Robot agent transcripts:
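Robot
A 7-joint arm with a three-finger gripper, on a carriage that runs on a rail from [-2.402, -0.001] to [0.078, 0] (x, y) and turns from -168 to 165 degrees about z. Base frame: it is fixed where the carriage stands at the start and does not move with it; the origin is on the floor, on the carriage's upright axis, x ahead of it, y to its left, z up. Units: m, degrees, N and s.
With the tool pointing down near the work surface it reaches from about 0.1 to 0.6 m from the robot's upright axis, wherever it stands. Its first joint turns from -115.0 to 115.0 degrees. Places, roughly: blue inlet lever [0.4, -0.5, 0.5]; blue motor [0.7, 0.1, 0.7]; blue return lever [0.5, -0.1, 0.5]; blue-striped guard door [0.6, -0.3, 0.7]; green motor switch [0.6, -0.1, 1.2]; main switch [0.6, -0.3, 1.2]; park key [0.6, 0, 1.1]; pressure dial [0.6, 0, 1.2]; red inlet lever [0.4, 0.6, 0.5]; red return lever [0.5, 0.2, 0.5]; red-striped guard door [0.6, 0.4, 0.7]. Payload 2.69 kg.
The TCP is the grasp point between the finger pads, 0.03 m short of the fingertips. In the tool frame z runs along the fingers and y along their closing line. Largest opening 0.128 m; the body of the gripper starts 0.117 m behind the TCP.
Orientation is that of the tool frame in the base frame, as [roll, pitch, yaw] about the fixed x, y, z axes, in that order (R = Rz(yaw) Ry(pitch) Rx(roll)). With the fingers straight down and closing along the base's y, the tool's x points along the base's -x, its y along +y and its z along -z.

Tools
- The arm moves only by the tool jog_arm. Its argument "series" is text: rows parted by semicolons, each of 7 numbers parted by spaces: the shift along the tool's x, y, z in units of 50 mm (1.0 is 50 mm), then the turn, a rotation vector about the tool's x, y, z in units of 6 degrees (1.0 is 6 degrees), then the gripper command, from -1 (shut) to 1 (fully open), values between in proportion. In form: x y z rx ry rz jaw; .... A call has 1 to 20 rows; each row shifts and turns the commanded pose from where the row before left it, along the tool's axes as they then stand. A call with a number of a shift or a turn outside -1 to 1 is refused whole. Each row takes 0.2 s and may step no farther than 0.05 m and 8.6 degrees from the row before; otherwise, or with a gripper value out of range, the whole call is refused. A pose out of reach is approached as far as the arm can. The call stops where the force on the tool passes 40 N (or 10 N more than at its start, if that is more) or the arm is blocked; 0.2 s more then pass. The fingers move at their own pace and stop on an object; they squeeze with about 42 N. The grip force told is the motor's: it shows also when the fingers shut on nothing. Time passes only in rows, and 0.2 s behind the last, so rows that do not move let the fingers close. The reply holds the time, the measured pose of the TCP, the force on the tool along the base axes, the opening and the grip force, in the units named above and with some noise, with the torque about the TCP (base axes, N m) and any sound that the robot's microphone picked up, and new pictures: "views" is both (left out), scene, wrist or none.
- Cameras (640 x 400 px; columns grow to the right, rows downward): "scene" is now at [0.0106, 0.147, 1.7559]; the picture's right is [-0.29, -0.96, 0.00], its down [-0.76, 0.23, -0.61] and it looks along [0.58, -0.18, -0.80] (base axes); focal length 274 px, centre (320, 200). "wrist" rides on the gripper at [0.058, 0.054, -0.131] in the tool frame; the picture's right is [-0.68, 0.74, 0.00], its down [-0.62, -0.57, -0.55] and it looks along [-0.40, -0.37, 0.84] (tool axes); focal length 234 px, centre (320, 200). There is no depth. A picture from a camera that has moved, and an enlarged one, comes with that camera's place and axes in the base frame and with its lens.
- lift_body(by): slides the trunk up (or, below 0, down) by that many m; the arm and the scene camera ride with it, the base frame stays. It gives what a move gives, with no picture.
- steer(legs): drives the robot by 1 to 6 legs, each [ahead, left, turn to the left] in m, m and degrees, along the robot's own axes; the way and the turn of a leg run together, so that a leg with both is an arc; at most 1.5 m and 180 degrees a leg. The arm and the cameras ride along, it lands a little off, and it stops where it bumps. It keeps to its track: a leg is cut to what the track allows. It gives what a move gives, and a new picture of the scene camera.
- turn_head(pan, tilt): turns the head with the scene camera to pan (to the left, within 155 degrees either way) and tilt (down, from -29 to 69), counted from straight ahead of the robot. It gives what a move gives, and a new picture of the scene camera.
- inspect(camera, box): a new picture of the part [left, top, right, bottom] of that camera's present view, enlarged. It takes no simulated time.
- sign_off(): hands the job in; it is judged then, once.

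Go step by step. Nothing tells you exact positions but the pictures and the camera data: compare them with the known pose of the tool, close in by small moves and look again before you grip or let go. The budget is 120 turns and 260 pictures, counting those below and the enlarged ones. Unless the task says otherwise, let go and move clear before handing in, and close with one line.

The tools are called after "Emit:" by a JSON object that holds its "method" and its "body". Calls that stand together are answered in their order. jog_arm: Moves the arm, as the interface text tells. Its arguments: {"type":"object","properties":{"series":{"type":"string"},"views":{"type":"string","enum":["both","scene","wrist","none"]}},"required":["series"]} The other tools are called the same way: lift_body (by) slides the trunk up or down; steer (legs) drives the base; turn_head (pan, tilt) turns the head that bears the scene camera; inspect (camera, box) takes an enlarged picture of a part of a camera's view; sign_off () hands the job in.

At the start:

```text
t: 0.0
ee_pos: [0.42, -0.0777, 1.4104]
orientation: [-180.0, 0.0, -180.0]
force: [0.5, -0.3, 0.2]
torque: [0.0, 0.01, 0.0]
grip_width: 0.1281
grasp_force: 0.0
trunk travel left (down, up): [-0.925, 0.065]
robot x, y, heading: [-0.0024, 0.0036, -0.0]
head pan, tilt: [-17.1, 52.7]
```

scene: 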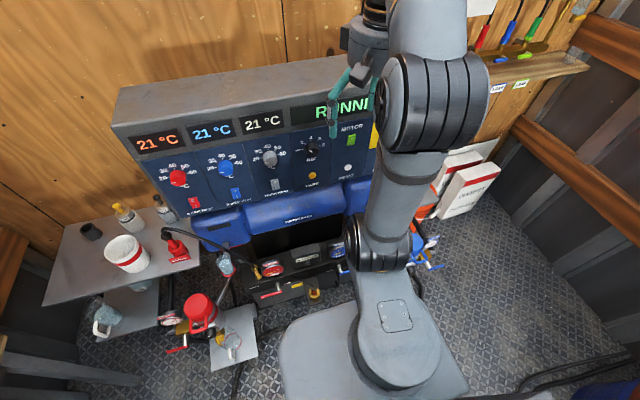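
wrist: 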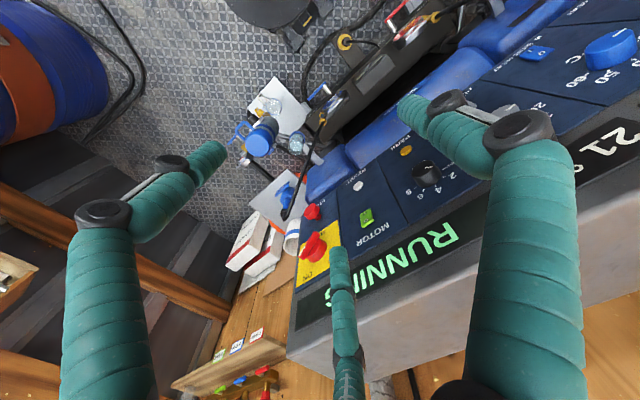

...

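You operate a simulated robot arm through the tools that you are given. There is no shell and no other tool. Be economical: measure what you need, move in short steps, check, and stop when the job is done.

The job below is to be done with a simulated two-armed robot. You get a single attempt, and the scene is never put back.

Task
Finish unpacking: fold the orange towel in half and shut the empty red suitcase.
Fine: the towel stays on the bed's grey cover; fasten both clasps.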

◆ Written request
Pick out every line above that holds the word "There" and copy it.

◆ Result of this task
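- Cameras (640 x 400 px; columns grow to the right, rows downward): "scene" is now at [0.0106, 0.147, 1.7559]; the picture's right is [-0.29, -0.96, 0.00], its down [-0.76, 0.23, -0.61] and it looks along [0.58, -0.18, -0.80] (base axes); focal length 274 px, centre (320, 200). "wrist" rides on the gripper at [0.058, 0.054, -0.131] in the tool frame; the picture's right is [-0.68, 0.74, 0.00], its down [-0.62, -0.57, -0.55] and it looks along [-0.40, -0.37, 0.84] (tool axes); focal length 234 px, centre (320, 200). There is no depth. A picture from a camera that has moved, and an enlarged one, comes with that camera's place and axes in the base frame and with its lens.
You operate a simulated robot arm through the tools that you are given. There is no shell and no other tool. Be economical: measure what you need, move in short steps, check, and stop when the job is done.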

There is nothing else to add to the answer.